A proposito di gavetta, in questo periodo ricorre un anniversario speciale per me: dieci anni di giornalismo. Intorno alla scrittura ci sono sempre stato, da poco ho ritrovato una foto di me a 3 o 4 anni che già armeggiavo con carta e penna. A dire il vero a quell’età sapevo già leggere: niente di che, mio papà comprava Topolino e leggevamo amabilmente, Gastone, Topolino e Gambadilegno già mi stavano sulle balle, il fricchettone Paperoga è ancora oggi in cima alle preferenze, al secondo posto le torte di Nonna Papera. Ho sempre scritto: diari segreti, recensioni nascoste per paura di aver detto idiozie, versioni di latino che mi piaceva tradurre anche nei weekend, poi scoprii il magico mondo delle fanzine musicali che ho sempre considerato una formidabile palestra. Ne parlavo con Cristiano Godano dei Marlene Kuntz qualche settimana fa in occasione della presentazione del suo libro: la scrittura è una sorta di “muscolo immaginario”, l’allenamento è obbligatorio. Dieci anni di giornalismo “serio” e non più cazzeggione o amatoriale: il 31 gennaio 2003 uscì il mio primo pezzo per Le Vie della Musica, glorioso inserto del Sannio Quotidiano. Un esperimento di giornalismo musicale di ispirazione “glocal” – tra localismo piccinello e finestroni planetari – con interviste, approfondimenti, spigolature e riscoperte. Peccato che sia durato così poco: da 4 pagine quindicinali si passò a una pagina singola settimanale, credo che nel 2006/2007 siano usciti gli ultimi numeri poi l’estinzione.

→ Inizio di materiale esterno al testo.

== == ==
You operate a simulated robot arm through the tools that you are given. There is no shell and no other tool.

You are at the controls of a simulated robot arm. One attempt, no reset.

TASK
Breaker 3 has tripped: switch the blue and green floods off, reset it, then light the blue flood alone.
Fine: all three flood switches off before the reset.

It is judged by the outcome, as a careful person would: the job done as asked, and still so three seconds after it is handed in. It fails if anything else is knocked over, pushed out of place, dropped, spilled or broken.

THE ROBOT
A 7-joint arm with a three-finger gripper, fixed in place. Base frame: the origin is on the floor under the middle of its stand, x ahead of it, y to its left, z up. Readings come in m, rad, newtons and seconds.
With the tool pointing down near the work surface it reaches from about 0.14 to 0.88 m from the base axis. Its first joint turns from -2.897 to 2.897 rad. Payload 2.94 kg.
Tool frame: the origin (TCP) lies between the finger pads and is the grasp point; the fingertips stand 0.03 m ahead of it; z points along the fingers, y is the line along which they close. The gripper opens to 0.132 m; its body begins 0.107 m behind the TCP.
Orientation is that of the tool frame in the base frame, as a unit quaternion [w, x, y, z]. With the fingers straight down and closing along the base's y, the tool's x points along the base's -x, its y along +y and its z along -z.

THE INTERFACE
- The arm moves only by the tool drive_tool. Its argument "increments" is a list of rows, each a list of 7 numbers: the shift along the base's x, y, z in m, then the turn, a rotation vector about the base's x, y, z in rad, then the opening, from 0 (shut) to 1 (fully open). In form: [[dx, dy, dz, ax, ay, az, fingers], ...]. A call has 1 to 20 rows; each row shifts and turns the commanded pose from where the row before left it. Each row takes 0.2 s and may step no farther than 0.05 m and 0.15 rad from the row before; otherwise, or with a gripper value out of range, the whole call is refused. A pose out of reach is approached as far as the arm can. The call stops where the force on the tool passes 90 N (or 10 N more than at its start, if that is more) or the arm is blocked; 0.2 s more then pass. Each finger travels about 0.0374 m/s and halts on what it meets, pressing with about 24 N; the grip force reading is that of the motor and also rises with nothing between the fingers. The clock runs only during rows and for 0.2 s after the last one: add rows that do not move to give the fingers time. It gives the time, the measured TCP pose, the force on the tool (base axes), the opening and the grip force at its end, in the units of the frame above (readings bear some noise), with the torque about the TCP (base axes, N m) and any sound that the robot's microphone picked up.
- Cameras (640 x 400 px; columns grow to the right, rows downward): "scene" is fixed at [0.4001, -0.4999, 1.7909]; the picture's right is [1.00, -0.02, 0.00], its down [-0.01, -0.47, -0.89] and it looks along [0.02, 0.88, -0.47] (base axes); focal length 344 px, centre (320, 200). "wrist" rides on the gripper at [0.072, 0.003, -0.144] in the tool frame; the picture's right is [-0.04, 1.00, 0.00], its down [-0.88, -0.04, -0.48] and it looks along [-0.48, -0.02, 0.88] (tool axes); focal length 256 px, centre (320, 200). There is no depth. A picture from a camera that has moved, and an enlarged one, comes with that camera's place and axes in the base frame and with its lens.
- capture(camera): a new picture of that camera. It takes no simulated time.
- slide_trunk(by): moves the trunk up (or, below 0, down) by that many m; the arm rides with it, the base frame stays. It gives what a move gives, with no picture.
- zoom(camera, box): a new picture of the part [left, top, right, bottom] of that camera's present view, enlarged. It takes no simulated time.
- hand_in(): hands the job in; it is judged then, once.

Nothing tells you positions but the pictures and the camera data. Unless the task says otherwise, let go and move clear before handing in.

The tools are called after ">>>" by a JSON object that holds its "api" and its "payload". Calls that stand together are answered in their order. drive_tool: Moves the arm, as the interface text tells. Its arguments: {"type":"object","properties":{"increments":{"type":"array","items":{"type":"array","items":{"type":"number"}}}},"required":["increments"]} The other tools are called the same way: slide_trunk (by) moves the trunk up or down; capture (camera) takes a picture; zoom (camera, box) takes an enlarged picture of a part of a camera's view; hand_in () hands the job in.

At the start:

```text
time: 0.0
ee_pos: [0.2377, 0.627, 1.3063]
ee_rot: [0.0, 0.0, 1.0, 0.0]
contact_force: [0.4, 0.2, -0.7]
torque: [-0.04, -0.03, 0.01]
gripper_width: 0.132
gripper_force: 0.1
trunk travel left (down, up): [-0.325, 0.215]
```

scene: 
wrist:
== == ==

Ricordo con immenso piacere quella serata tutta irpina, saranno stati i primi giorni del 2003: eravamo in un ristorantino agreste con vari amici appassionati di progressive-rock, portai anche il Professore – da me sempre introdotto in ambienti popolati da pericolosi  musicomani, temibili come i diavoli elettrici che popolano le notti di noi rockers – e conobbi finalmente il caro Massimo Forni, all’epoca firma di Wonderous Stories. Massimo mi presentò un signore con un viso morbido ma austero, barba nera punzecchiata di bianco, foulard da uomo di mondo e sguardo severo: Armin Viglione. Confesso che il primo impatto non fu dei migliori: lui mi sembrava fin troppo serioso, la chiacchierata scivolò sul religioso con tanto di dotte citazioni evangeliche, le mie palle scivolarono drammaticamente a terra risalendo solo quando si cominciò a parlare di rock. Noi monomaniaci siamo fatti così. Da cosa nasce cosa, da sguardo nasce sorriso, da sedie avvicinate nasce intesa, e Armin mi chiede di scrivere sul giornale. Così, senza tante cerimonie, senza conoscermi, bontà sua. Da allora, fino a quella critica metà del 2007 che prima o poi vi racconterò, lui ed io siamo diventati inseparabili. L’insegnamento di Armin, per quantità, qualità e profondità, lo custodisco gelosamente nel mio scrigno di preziosi.

Armin non lo ha mai saputo, il professore neanche, ma quella sera – freddissima e a malapena riscaldata dalla notevole quantità di aglianico ingurgitato – dopo aver salutato tutti e accompagnato il prof a casa, pieno di ebbrezza e di entusiasmo per le prove giornalistiche che mi attendevano feci una bella passeggiata notturna a Benevento, dove ancora non vivevo. Viale Atlantici, Piazza Castello, Corso Garibaldi, Piazza Orsini, mani gelate, passo lesto, pensieri in subbuglio, to hell and back again. Ricordo ancora quella confusione così friccicarola: cosa proporre, cosa evitare, cosa e come scrivere, e il cuore che pompa a più non posso dinanzi a un piccolo sogno che si avvera. Dopo dieci anni, oggi che mi leggono un bel po’ di persone in più su Jam, MovimentiProg e ultimamente anche Audio Review, ogni volta che penso a quant’è bello scrivere salto ancora su quella nuvola di pungente elettricità. E le passeggiate notturne sono ancora lì: tutte da scrivere.